Quichiz didn’t grow up tied to any rigid notions of how food defines identity, making her transition to veganism fairly easy. That openness stems from her mother, who came to the United States from Colombia without any family recipes, and taught herself to cook by watching a YouTube cooking show, “Cocinando con Wendy.”
“Our ancestral recipes got lost through migration, so I have this story of not knowing what my grandmother or great-grandmother used to eat.”
Quichiz reimagines the crops her father’s Indigenous Peruvian ancestors grew and what dishes her mother’s Colombian foremothers prepared before colonization; before they were labeled vegan.
Growing up in a Colombian neighborhood, Quichiz saw her identity mirrored by friends and local business owners. She ate cholados on the Bulova Park swingset and hung out with friends at Mama’s Empanadas until curfew. Few traditions excite her more than Queens Pride, where local queers, femmes, dykes and trans POC gather as one big family to sing and dance without the threat of violence.
“It’s a beautiful feeling to see yourself everywhere you walk. To give money to vendors in your own community. To see us be alive, having fun, not giving a f*ck,” says Quichiz, beaming.

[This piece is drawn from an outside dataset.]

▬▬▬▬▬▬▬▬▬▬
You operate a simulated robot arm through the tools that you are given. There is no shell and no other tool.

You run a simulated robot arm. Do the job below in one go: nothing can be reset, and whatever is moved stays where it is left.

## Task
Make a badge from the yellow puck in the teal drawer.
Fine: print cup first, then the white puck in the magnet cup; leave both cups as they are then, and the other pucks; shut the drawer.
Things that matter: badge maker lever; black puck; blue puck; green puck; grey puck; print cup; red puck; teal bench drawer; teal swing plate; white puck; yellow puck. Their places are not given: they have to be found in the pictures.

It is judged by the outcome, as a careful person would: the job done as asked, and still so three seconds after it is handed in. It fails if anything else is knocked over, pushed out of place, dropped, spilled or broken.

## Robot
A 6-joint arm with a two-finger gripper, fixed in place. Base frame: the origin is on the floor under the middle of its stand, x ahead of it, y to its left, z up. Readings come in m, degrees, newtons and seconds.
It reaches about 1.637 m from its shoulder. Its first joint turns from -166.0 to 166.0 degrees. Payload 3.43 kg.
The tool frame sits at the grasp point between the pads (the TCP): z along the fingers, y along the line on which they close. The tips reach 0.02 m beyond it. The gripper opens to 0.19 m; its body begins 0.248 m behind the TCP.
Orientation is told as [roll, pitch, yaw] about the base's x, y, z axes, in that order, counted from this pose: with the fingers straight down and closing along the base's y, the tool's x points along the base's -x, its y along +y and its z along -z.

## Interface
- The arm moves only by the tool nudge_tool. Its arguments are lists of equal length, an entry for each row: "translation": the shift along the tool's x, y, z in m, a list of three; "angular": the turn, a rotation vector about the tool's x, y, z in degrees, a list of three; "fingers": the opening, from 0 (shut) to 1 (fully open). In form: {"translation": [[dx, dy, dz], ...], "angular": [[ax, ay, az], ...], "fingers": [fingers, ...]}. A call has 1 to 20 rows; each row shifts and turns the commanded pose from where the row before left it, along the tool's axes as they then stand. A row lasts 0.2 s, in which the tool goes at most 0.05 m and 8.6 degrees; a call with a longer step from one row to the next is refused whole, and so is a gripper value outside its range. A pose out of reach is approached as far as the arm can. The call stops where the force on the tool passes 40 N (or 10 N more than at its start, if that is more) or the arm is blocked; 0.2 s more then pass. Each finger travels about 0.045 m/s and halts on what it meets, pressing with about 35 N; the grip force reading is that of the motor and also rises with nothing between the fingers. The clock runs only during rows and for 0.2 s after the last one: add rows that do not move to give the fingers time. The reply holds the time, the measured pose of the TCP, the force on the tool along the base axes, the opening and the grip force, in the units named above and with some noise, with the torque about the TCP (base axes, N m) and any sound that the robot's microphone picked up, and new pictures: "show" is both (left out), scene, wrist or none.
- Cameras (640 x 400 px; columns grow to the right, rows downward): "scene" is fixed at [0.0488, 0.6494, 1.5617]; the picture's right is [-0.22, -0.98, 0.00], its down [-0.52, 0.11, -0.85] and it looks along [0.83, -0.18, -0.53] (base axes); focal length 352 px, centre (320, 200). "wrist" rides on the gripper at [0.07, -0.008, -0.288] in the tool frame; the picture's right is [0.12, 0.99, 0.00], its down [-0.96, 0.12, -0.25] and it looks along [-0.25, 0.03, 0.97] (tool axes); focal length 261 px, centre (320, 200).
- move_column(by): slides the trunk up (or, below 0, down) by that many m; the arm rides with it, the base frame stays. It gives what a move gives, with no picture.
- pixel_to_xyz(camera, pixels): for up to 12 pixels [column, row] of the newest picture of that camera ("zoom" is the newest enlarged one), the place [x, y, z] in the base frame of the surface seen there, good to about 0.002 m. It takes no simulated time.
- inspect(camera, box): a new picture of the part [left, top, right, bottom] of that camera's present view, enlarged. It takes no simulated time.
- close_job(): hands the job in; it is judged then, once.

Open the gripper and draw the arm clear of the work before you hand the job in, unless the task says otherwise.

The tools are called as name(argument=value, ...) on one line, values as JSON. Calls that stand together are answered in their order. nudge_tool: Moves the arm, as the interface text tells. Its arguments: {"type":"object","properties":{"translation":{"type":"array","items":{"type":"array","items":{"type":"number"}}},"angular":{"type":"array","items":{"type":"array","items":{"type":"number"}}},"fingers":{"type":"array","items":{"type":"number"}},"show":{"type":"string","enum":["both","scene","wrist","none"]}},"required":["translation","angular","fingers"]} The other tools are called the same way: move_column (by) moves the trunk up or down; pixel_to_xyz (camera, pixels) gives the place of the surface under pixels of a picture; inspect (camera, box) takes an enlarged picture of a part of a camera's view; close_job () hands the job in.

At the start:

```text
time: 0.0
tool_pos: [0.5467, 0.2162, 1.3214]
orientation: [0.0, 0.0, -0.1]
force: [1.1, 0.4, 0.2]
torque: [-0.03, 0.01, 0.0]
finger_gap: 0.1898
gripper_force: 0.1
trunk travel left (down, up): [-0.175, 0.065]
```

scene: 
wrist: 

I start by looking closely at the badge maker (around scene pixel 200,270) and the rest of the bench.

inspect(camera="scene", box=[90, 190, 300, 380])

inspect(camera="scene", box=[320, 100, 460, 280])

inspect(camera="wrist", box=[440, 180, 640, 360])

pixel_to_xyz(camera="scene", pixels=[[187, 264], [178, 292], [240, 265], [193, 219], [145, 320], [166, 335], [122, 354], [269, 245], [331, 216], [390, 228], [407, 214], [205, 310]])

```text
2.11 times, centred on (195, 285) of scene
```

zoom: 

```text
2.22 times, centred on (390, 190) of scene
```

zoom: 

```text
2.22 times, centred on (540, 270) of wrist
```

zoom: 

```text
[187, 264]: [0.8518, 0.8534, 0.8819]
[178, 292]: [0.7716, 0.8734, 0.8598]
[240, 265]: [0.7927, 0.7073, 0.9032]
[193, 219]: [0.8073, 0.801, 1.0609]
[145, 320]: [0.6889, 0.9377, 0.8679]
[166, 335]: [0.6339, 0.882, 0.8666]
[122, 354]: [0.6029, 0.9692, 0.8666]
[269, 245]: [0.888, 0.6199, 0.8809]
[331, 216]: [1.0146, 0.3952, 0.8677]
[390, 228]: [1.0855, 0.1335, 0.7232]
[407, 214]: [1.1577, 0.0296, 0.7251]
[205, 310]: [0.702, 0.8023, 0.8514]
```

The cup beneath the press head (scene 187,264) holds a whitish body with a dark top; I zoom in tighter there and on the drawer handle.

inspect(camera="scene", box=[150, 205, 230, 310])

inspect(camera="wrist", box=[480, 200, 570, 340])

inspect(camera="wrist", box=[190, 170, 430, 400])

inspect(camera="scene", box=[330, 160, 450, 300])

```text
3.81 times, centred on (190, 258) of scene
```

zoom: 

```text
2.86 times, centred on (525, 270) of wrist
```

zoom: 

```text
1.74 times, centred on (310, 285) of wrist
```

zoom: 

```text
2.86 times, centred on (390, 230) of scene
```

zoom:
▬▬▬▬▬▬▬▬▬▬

Within her first year of college in Syracuse, she had found other queers of color and came out as bisexual. When Dominican and Cuban friends introduced her to animal rights from a queer leftist, feminist and anti-colonialist perspective, tying animal liberation to human liberation and environmental justice, she quickly transitioned to veganism.
When she returned home, Quichiz cleared the fridge of animal products, and came out to her parents. “At first they were, like, ‘What the hell—you came back gay and vegan? Where did I send you?’” she recalls.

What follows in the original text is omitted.